## Recorded information
====

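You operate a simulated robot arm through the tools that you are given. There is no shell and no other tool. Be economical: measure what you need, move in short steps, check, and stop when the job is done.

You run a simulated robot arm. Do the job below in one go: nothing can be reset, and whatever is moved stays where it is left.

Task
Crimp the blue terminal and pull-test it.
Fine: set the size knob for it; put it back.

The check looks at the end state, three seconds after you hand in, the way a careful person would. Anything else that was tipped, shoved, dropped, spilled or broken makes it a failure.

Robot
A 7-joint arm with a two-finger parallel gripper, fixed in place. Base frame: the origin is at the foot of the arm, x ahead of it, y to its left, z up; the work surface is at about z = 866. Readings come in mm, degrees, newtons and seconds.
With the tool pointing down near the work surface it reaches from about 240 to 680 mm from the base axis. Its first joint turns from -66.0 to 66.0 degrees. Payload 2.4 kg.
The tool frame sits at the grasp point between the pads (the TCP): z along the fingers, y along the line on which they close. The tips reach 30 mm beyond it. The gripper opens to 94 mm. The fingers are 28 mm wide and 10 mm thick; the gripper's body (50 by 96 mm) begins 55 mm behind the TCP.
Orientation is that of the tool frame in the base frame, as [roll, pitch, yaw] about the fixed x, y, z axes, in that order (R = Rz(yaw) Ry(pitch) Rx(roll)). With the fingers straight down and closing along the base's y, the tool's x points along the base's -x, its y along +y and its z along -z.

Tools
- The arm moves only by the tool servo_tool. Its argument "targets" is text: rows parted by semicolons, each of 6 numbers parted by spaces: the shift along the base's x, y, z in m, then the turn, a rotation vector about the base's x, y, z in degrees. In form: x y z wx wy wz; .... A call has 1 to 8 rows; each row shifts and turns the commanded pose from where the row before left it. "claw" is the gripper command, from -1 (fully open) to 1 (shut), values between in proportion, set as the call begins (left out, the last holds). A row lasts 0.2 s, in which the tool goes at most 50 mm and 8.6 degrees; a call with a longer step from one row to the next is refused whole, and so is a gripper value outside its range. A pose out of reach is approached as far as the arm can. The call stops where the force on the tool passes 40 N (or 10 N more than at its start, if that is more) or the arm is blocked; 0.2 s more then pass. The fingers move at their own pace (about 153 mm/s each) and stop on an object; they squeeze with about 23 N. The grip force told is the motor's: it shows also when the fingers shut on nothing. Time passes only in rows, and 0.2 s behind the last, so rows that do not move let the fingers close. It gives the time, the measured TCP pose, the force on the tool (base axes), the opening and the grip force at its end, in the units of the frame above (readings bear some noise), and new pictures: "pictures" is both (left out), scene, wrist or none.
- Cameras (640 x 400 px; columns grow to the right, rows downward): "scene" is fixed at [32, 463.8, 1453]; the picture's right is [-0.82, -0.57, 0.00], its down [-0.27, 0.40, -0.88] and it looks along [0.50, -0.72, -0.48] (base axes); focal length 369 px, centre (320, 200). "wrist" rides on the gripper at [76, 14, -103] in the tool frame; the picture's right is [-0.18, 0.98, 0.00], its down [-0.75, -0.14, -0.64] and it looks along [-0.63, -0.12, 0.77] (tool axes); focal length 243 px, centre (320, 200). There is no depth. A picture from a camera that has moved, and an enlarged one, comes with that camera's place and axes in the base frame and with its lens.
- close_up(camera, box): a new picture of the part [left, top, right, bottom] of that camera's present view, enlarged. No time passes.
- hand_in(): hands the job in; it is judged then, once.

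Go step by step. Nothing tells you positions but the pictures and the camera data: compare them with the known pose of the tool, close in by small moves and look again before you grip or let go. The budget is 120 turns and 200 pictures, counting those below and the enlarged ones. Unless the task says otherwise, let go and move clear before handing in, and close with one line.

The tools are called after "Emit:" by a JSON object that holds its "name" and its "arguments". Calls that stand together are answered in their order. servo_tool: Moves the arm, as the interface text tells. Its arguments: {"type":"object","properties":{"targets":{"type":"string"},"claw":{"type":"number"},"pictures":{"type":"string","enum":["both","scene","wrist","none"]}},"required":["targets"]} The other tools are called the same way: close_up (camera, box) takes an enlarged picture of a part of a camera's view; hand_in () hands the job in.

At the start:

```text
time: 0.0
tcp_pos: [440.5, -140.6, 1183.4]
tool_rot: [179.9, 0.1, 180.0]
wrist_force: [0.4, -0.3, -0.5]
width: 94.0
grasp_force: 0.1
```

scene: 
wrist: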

====

## Do this
Copy every line exactly. Leave nothing out. Format the lines as a JSON array of strings and drop empty lines.

## The completed task
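[
  "You operate a simulated robot arm through the tools that you are given. There is no shell and no other tool. Be economical: measure what you need, move in short steps, check, and stop when the job is done.",
  "You run a simulated robot arm. Do the job below in one go: nothing can be reset, and whatever is moved stays where it is left.",
  "Task",
  "Crimp the blue terminal and pull-test it.",
  "Fine: set the size knob for it; put it back.",
  "The check looks at the end state, three seconds after you hand in, the way a careful person would. Anything else that was tipped, shoved, dropped, spilled or broken makes it a failure.",
  "Robot",
  "A 7-joint arm with a two-finger parallel gripper, fixed in place. Base frame: the origin is at the foot of the arm, x ahead of it, y to its left, z up; the work surface is at about z = 866. Readings come in mm, degrees, newtons and seconds.",
  "With the tool pointing down near the work surface it reaches from about 240 to 680 mm from the base axis. Its first joint turns from -66.0 to 66.0 degrees. Payload 2.4 kg.",
  "The tool frame sits at the grasp point between the pads (the TCP): z along the fingers, y along the line on which they close. The tips reach 30 mm beyond it. The gripper opens to 94 mm. The fingers are 28 mm wide and 10 mm thick; the gripper's body (50 by 96 mm) begins 55 mm behind the TCP.",
  "Orientation is that of the tool frame in the base frame, as [roll, pitch, yaw] about the fixed x, y, z axes, in that order (R = Rz(yaw) Ry(pitch) Rx(roll)). With the fingers straight down and closing along the base's y, the tool's x points along the base's -x, its y along +y and its z along -z.",
  "Tools",
  "- The arm moves only by the tool servo_tool. Its argument \"targets\" is text: rows parted by semicolons, each of 6 numbers parted by spaces: the shift along the base's x, y, z in m, then the turn, a rotation vector about the base's x, y, z in degrees. In form: x y z wx wy wz; .... A call has 1 to 8 rows; each row shifts and turns the commanded pose from where the row before left it. \"claw\" is the gripper command, from -1 (fully open) to 1 (shut), values between in proportion, set as the call begins (left out, the last holds). A row lasts 0.2 s, in which the tool goes at most 50 mm and 8.6 degrees; a call with a longer step from one row to the next is refused whole, and so is a gripper value outside its range. A pose out of reach is approached as far as the arm can. The call stops where the force on the tool passes 40 N (or 10 N more than at its start, if that is more) or the arm is blocked; 0.2 s more then pass. The fingers move at their own pace (about 153 mm/s each) and stop on an object; they squeeze with about 23 N. The grip force told is the motor's: it shows also when the fingers shut on nothing. Time passes only in rows, and 0.2 s behind the last, so rows that do not move let the fingers close. It gives the time, the measured TCP pose, the force on the tool (base axes), the opening and the grip force at its end, in the units of the frame above (readings bear some noise), and new pictures: \"pictures\" is both (left out), scene, wrist or none.",
  "- Cameras (640 x 400 px; columns grow to the right, rows downward): \"scene\" is fixed at [32, 463.8, 1453]; the picture's right is [-0.82, -0.57, 0.00], its down [-0.27, 0.40, -0.88] and it looks along [0.50, -0.72, -0.48] (base axes); focal length 369 px, centre (320, 200). \"wrist\" rides on the gripper at [76, 14, -103] in the tool frame; the picture's right is [-0.18, 0.98, 0.00], its down [-0.75, -0.14, -0.64] and it looks along [-0.63, -0.12, 0.77] (tool axes); focal length 243 px, centre (320, 200). There is no depth. A picture from a camera that has moved, and an enlarged one, comes with that camera's place and axes in the base frame and with its lens.",
  "- close_up(camera, box): a new picture of the part [left, top, right, bottom] of that camera's present view, enlarged. No time passes.",
  "- hand_in(): hands the job in; it is judged then, once.",
  "Go step by step. Nothing tells you positions but the pictures and the camera data: compare them with the known pose of the tool, close in by small moves and look again before you grip or let go. The budget is 120 turns and 200 pictures, counting those below and the enlarged ones. Unless the task says otherwise, let go and move clear before handing in, and close with one line.",
  "The tools are called after \"Emit:\" by a JSON object that holds its \"name\" and its \"arguments\". Calls that stand together are answered in their order. servo_tool: Moves the arm, as the interface text tells. Its arguments: {\"type\":\"object\",\"properties\":{\"targets\":{\"type\":\"string\"},\"claw\":{\"type\":\"number\"},\"pictures\":{\"type\":\"string\",\"enum\":[\"both\",\"scene\",\"wrist\",\"none\"]}},\"required\":[\"targets\"]} The other tools are called the same way: close_up (camera, box) takes an enlarged picture of a part of a camera's view; hand_in () hands the job in.",
  "At the start:",
  "```text",
  "time: 0.0",
  "tcp_pos: [440.5, -140.6, 1183.4]",
  "tool_rot: [179.9, 0.1, 180.0]",
  "wrist_force: [0.4, -0.3, -0.5]",
  "width: 94.0",
  "grasp_force: 0.1",
  "```",
  "scene: ",
  "wrist:"
]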